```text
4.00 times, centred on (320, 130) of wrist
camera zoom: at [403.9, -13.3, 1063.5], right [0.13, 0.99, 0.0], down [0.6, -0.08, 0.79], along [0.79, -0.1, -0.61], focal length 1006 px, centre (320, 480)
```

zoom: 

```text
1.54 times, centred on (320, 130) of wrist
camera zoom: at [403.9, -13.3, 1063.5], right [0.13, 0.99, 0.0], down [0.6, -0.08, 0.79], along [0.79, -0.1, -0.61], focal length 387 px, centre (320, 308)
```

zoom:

DESCRIPTION OF THE TASK ->
The listing above should be transcribed in full, exactly as written.

EXERCISE OUTPUT ->
```text
4.00 times, centred on (320, 130) of wrist
camera zoom: at [403.9, -13.3, 1063.5], right [0.13, 0.99, 0.0], down [0.6, -0.08, 0.79], along [0.79, -0.1, -0.61], focal length 1006 px, centre (320, 480)
```

zoom: 

```text
1.54 times, centred on (320, 130) of wrist
camera zoom: at [403.9, -13.3, 1063.5], right [0.13, 0.99, 0.0], down [0.6, -0.08, 0.79], along [0.79, -0.1, -0.61], focal length 387 px, centre (320, 308)
```

zoom:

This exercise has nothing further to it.